The Supreme Court has recently discussed the content of the Sixth Amendment's guarantee of the "Assistance of Counsel." United States v. Cronic, --- U.S. ----, 104 S. Ct. 2039, 80 L. Ed. 2d 657 (1984); Strickland v. Washington, --- U.S. ----, 104 S. Ct. 2052, 80 L. Ed. 2d 674 (1984). The Court explained that a defendant attacking a conviction for lack of "effective assistance of counsel," McMann v. Richardson, 397 U.S. 759, 771 n. 14, 90 S. Ct. 1441, 1449 n. 14, 25 L. Ed. 2d 763 (1970), must show that counsel's performance was "deficient," i.e., "below an objective standard of reasonableness," and that "the deficient performance prejudiced the defense." Washington, supra, --- U.S. at ----, 104 S. Ct. at 2064. However, the Court reiterated its view, previously expressed in Cuyler v. Sullivan, 446 U.S. 335, 100 S. Ct. 1708, 64 L. Ed. 2d 333 (1980), that defendants claiming ineffective assistance of counsel based on counsel's alleged conflict of interest need not establish prejudice. At the same time, the Court made clear that a conflict of interest does not trigger a "per se rule of prejudice." Washington, supra, --- U.S. at ----, 104 S. Ct. at 2067. "Prejudice is presumed only if the defendant demonstrates that counsel 'actively represented conflicting interests' and 'that an actual conflict of interest adversely affected his lawyer's performance.' Cuyler v. Sullivan, supra, 446 U.S. at 350, 348, 100 S. Ct. at 1719, 1718 (footnote omitted)." Id.
In the instant case, the District Court began its analysis on an incorrect basis by finding that Clifford Steele did not represent his brother Wayne "in an attorney and client relationship." This finding was clearly erroneous in view of Clifford's undisputed statement that Wayne "was a client of mine," Wayne's call to Clifford after receiving a trial subpoena, and Clifford's refusal to disclose the content of that call because of the attorney-client privilege. Since Clifford was representing Wayne, who was listed as a prosecution witness against Lace, Clifford had a conflict of interest that precluded his representation of Lace, unless Lace, upon full explanation of the fact and implications of the conflict, explicitly asserted the right to proceed with Clifford as his counsel. See United States v. Curcio, 680 F.2d 881 (2d Cir. 1982); see also United States v. Curcio, 694 F.2d 14 (2d Cir. 1982); United States v. Cunningham, 672 F.2d 1064 (2d Cir. 1982). Clifford himself recognized that his conflict would preclude his representation of Lace at trial in the event Wayne became a witness. Apparently he did not appreciate the potential problems that could arise if his role as counsel precipitated a mid-trial withdrawal or if, as occurred, the adequacy of his advice concerning a guilty plea was challenged.
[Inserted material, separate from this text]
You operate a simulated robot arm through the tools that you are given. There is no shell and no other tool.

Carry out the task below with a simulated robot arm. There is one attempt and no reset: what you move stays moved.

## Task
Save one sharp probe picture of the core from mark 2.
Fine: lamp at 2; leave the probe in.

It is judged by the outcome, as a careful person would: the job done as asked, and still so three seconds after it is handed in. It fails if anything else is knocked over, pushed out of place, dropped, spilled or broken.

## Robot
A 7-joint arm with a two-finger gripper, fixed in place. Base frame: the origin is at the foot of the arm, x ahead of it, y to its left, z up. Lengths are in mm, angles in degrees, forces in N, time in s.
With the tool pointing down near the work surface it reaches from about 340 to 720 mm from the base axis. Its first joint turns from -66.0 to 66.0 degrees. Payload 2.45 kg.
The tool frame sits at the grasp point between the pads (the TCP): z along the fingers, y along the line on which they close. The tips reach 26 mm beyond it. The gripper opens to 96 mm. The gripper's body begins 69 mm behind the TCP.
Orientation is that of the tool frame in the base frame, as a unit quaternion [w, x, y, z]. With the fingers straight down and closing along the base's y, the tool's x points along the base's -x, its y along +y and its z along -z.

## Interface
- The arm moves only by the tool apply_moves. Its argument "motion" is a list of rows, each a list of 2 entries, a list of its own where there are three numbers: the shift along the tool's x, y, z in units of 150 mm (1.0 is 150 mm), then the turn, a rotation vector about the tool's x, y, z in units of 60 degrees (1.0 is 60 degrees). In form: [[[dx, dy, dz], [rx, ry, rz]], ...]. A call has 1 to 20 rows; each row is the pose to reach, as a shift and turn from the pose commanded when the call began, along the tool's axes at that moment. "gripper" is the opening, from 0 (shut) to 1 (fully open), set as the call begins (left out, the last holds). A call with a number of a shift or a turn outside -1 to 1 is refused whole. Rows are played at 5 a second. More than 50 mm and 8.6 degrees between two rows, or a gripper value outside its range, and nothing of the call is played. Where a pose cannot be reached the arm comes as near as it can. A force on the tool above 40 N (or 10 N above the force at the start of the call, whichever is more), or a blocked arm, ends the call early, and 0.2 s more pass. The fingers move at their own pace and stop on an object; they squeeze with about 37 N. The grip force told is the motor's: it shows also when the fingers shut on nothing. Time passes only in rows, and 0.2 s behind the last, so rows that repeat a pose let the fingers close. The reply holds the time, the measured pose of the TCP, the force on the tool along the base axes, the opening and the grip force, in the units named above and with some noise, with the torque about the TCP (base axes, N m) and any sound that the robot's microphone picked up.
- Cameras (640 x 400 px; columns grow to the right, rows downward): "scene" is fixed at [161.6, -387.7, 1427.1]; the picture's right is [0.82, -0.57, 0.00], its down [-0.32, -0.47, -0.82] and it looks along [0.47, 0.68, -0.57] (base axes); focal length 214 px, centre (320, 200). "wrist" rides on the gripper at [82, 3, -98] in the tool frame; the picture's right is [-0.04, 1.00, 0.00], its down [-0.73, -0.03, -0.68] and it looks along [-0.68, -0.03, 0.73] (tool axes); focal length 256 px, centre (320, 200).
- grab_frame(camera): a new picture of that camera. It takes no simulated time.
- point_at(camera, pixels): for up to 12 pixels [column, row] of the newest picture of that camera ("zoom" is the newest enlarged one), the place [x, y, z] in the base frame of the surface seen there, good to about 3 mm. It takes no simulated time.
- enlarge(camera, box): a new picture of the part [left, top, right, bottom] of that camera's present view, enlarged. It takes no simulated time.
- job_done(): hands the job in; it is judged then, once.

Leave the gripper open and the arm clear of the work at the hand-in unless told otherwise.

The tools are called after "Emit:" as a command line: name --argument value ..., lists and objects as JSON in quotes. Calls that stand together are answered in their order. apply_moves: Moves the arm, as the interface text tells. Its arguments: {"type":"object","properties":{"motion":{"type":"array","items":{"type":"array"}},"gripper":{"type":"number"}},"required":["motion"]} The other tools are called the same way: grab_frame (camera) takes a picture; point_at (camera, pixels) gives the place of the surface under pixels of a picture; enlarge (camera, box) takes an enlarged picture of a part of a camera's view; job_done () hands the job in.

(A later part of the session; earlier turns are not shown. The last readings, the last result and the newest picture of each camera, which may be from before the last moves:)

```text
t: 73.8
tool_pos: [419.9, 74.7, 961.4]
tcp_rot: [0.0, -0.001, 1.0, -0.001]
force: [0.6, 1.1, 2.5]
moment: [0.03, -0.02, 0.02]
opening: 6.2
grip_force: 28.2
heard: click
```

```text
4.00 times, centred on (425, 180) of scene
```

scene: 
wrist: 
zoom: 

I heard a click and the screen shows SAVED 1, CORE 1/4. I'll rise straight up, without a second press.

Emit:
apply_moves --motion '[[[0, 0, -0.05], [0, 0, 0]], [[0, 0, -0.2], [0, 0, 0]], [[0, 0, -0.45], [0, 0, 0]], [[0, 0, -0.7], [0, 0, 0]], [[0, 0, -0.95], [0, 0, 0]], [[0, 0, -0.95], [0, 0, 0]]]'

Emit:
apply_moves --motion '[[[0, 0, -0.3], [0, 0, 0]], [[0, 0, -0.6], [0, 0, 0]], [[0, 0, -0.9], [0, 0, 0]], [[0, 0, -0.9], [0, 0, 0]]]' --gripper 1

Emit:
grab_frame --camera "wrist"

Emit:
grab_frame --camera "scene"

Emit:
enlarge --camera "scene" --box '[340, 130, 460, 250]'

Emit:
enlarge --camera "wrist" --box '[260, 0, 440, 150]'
As the Supreme Court has made clear in Strickland v. Washington, supra, and Cuyler v. Sullivan, supra, a lawyer's conflict of interest does not invalidate a conviction unless the conflict adversely affected the lawyer's performance. For example, in Dukes v. Warden, 406 U.S. 250, 92 S. Ct. 1551, 32 L. Ed. 2d 45 (1972), a lawyer counseled one defendant to plead guilty and then, representing his co-defendants, urged leniency for them at their sentencing on the ground that their cooperation had induced the first defendant to plead guilty. The conviction was not invalidated because, as characterized in Cuyler v. Sullivan, supra, 446 U.S. at 349, 100 S. Ct. at 1718, the defendant alleging ineffective assistance of counsel "did not identify an actual lapse in representation." Similarly, in this case, it may well be that Clifford's conflict, which would have prevented a vigorous cross-examination of Wayne if Lace had gone to trial, did not result in any deficiency in the quality of representation Clifford gave Lace in connection with the guilty plea. The fact that Lace's plea may have coincided with a personal preference of Clifford's to avoid a situation in which Wayne's activities would receive added attention does not necessarily mean that Clifford failed adequately to counsel Lace in regard to the plea. A client's voluntary decision to plead guilty may coincide with the preference of his lawyer arising from a multitude of personal considerations. Clifford's advice to Lace may have been not only reasonably competent, it may have been complete and accurate in every respect and, under the circumstances, particularly the sentence agreement, good advice indeed.
Even though the focus of the inquiry under Cuyler v. Sullivan must be upon the existence of "an actual lapse in representation," we think a district judge making that inquiry must start with a correct understanding of any conflict of interest that may exist. Judge Holden ultimately concluded that the possibility that Wayne might testify at Lace's trial was not a factor in Lace's guilty plea and that Lace was not denied the effective assistance of counsel.573 F. Supp. at 954. It may well be that both of these conclusions are correct. Before considering them, however, we deem it prudent to return the matter to the District Court for focused consideration of the adequacy of the representation Lace received in connection with his guilty plea, assessed in light of his lawyer's conflict of interest. In the event of a subsequent appeal from a judgment of the District Court after remand, this panel will retain jurisdiction.
The judgment denying the section 2255 motion is vacated, and the cause is remanded for proceedings consistent with this opinion.